To be done »
Transcribe the material verbatim in full; the pictures do not belong in the copy. Write them as strings in a JSON array, leaving out blank lines.

Collected material »
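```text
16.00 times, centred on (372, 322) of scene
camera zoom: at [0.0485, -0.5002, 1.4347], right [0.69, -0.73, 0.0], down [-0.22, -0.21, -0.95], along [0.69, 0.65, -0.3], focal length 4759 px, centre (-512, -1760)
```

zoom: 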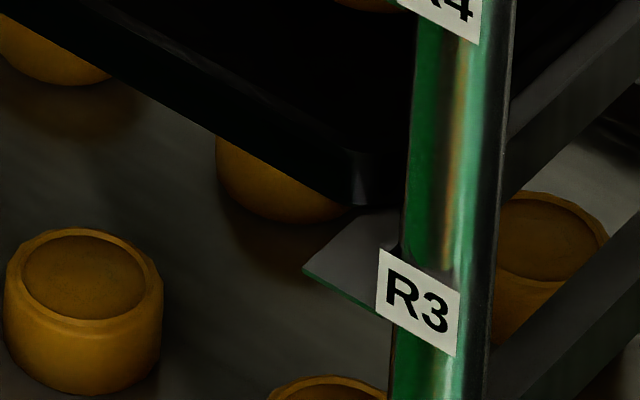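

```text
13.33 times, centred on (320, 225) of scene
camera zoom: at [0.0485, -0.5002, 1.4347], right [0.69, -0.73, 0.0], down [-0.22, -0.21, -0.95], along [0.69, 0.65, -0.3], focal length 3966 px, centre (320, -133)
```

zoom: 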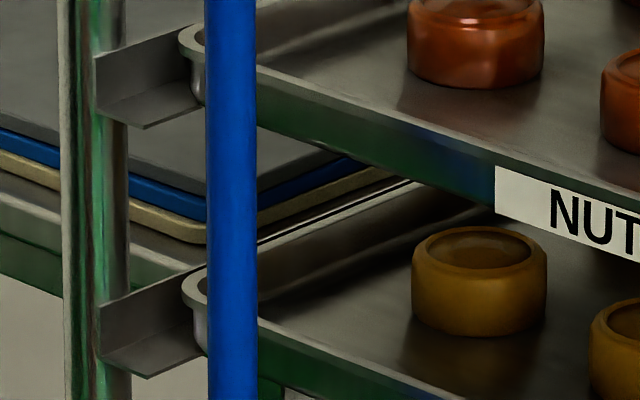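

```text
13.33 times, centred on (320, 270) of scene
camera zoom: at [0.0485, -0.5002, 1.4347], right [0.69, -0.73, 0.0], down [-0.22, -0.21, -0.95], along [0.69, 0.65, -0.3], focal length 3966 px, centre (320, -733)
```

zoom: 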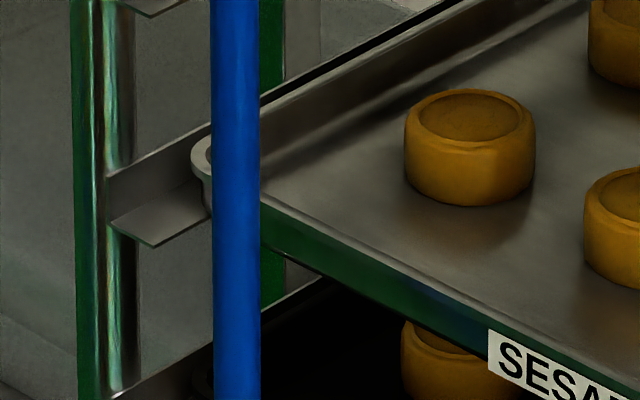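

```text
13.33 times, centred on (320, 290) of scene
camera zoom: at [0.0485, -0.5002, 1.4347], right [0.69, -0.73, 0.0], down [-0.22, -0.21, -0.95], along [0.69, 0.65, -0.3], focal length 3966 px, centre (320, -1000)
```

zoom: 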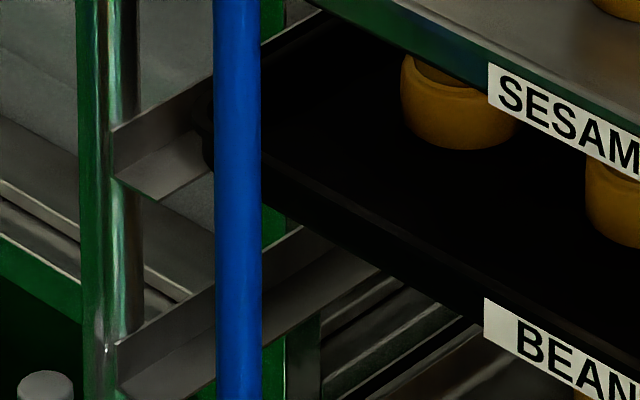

Task solution »
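[
  "```text",
  "16.00 times, centred on (372, 322) of scene",
  "camera zoom: at [0.0485, -0.5002, 1.4347], right [0.69, -0.73, 0.0], down [-0.22, -0.21, -0.95], along [0.69, 0.65, -0.3], focal length 4759 px, centre (-512, -1760)",
  "```",
  "zoom: ",
  "```text",
  "13.33 times, centred on (320, 225) of scene",
  "camera zoom: at [0.0485, -0.5002, 1.4347], right [0.69, -0.73, 0.0], down [-0.22, -0.21, -0.95], along [0.69, 0.65, -0.3], focal length 3966 px, centre (320, -133)",
  "```",
  "zoom: ",
  "```text",
  "13.33 times, centred on (320, 270) of scene",
  "camera zoom: at [0.0485, -0.5002, 1.4347], right [0.69, -0.73, 0.0], down [-0.22, -0.21, -0.95], along [0.69, 0.65, -0.3], focal length 3966 px, centre (320, -733)",
  "```",
  "zoom: ",
  "```text",
  "13.33 times, centred on (320, 290) of scene",
  "camera zoom: at [0.0485, -0.5002, 1.4347], right [0.69, -0.73, 0.0], down [-0.22, -0.21, -0.95], along [0.69, 0.65, -0.3], focal length 3966 px, centre (320, -1000)",
  "```",
  "zoom: "
]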